#### [Supplied text]
The two procedures thus have their pros and cons: By averaging the predictions no information is lost. We do not only get the final classification, but the probability for belonging to the class 0 or 1. However, this method is not robust to outliers. By taking a majority vote, outliers have a smaller influence on the result.

When should we use bagging?

Bagging can be used for predictors (regression and classification) that are not trees, and according to Breiman (1996)

  • the vital element is the instability of the prediction method
  • if perturbing the learning set can cause significant changes in the predictor constructed, then bagging can improve accuracy.

Breiman (1996) suggests that these methods should be suitable for bagging:

  • neural nets, classification and regression trees, subset selection in linear regression

however not nearest neigbours - since

  • the stability of nearest neighbour classification methods with respect to perturbations of the data distinguishes them from competitors such as trees and neural nets.

#### [Exercise]
In the supplied text, find "Bagging can be" and reproduce everything up to and including "can improve accuracy.".

#### [Dataset content]
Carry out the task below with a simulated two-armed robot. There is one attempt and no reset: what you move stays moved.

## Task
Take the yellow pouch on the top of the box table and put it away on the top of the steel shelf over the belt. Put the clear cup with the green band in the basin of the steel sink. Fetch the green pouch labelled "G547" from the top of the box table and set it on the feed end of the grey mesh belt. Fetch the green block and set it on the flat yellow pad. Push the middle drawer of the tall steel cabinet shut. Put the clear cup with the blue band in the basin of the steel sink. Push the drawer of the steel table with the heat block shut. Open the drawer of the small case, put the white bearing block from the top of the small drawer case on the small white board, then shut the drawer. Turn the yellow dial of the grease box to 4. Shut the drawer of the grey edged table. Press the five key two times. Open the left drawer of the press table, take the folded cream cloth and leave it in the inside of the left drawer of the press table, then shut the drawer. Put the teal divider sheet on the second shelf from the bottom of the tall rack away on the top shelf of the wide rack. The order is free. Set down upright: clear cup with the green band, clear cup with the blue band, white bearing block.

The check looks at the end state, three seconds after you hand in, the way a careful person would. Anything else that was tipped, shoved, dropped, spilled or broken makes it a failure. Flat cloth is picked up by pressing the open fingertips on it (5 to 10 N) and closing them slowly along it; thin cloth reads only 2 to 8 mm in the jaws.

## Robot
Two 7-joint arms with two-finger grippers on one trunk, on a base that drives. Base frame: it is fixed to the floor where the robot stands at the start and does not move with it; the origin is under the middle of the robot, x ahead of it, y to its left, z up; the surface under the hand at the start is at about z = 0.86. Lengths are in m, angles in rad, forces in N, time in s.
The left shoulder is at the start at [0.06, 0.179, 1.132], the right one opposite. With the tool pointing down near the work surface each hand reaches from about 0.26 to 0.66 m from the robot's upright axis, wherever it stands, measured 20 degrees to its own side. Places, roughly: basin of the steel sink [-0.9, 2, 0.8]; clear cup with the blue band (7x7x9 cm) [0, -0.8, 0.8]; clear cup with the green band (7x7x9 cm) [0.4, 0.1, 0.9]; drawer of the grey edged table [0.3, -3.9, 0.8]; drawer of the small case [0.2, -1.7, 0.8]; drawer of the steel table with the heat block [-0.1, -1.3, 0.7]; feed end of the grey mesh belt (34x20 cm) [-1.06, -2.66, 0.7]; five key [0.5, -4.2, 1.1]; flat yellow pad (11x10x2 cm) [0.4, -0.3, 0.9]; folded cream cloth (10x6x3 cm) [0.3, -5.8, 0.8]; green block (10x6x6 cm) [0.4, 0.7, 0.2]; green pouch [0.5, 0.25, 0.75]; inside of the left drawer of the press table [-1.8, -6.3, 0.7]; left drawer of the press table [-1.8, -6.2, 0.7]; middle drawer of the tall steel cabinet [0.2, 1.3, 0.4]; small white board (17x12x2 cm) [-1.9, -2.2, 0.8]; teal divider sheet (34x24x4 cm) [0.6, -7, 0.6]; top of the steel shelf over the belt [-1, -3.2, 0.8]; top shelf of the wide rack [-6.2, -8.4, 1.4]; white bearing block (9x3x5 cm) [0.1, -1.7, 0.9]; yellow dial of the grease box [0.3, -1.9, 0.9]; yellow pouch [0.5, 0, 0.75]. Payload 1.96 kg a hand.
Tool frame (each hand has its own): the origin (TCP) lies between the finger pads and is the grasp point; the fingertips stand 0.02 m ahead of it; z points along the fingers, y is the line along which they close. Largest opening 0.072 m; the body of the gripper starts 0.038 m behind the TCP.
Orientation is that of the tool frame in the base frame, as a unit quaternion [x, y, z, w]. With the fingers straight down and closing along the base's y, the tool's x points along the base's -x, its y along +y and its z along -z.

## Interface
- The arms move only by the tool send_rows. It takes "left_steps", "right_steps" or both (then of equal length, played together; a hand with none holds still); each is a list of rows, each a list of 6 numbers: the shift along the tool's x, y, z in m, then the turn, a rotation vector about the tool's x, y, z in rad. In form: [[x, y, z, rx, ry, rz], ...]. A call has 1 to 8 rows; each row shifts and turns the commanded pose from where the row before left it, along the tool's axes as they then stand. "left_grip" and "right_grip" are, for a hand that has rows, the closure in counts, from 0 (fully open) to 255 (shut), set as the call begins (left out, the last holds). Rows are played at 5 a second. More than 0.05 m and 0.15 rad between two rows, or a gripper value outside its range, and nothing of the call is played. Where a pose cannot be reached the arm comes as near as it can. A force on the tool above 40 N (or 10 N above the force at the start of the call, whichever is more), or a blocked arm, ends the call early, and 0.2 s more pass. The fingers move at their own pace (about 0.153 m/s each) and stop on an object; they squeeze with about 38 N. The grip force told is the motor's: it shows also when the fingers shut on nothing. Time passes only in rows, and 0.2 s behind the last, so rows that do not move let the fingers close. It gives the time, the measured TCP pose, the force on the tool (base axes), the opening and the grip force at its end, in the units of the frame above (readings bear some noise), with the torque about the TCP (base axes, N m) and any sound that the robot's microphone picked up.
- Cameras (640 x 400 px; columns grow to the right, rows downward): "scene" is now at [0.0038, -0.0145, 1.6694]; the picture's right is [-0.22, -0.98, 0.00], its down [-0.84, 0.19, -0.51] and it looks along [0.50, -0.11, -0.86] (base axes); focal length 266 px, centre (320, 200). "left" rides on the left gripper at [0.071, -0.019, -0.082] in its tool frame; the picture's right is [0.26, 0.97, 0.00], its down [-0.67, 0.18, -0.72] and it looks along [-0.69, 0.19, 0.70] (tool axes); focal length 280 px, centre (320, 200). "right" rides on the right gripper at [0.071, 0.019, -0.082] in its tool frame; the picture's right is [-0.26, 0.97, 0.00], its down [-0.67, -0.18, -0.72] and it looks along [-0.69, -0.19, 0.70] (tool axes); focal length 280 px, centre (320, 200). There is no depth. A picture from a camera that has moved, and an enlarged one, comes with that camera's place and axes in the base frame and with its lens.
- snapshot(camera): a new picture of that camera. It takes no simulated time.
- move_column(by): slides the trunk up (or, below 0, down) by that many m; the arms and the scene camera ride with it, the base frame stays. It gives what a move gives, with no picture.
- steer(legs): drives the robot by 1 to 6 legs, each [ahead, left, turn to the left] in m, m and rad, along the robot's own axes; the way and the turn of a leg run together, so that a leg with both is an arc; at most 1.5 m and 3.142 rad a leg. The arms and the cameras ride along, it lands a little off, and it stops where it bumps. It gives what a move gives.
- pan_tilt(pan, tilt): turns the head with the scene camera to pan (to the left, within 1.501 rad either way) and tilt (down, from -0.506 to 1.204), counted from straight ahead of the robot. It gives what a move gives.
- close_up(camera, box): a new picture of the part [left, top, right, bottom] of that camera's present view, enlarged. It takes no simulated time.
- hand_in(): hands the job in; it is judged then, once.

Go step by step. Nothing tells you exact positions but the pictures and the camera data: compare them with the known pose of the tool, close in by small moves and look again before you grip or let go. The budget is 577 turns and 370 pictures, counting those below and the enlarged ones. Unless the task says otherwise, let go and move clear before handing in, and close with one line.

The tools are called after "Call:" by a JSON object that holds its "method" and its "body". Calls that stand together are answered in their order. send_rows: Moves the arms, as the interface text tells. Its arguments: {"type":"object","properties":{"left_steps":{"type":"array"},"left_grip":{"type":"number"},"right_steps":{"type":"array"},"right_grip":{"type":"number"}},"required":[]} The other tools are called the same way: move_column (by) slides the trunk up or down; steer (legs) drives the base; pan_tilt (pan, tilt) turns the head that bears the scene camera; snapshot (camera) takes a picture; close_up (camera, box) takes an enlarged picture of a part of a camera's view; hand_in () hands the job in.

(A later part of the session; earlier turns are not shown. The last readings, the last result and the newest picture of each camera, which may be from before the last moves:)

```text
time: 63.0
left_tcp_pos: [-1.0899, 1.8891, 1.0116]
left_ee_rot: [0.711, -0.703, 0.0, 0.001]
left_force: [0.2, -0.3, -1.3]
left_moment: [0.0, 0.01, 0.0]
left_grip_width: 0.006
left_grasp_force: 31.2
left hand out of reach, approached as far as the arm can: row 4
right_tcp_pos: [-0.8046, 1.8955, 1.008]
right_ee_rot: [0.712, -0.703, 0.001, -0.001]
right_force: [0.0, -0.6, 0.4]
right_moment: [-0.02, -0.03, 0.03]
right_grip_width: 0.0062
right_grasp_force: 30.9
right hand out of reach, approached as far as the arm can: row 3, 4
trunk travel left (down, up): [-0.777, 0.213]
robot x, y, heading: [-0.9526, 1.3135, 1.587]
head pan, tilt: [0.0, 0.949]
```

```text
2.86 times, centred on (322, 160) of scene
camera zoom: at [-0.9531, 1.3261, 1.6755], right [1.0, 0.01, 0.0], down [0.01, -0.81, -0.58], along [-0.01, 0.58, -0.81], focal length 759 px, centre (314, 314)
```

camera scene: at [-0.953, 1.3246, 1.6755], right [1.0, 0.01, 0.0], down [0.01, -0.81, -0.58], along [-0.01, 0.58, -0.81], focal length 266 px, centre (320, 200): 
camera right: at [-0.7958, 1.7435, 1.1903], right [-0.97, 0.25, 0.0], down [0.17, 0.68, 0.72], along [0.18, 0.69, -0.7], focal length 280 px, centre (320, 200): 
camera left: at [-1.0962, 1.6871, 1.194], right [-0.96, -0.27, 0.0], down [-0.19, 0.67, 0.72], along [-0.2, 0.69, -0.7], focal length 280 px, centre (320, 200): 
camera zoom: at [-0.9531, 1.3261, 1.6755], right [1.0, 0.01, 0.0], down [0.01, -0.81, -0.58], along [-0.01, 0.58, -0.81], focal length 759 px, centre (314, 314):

#### [Complete response]
Bagging can be used for predictors (regression and classification) that are not trees, and according to Breiman (1996)

  • the vital element is the instability of the prediction method
  • if perturbing the learning set can cause significant changes in the predictor constructed, then bagging can improve accuracy.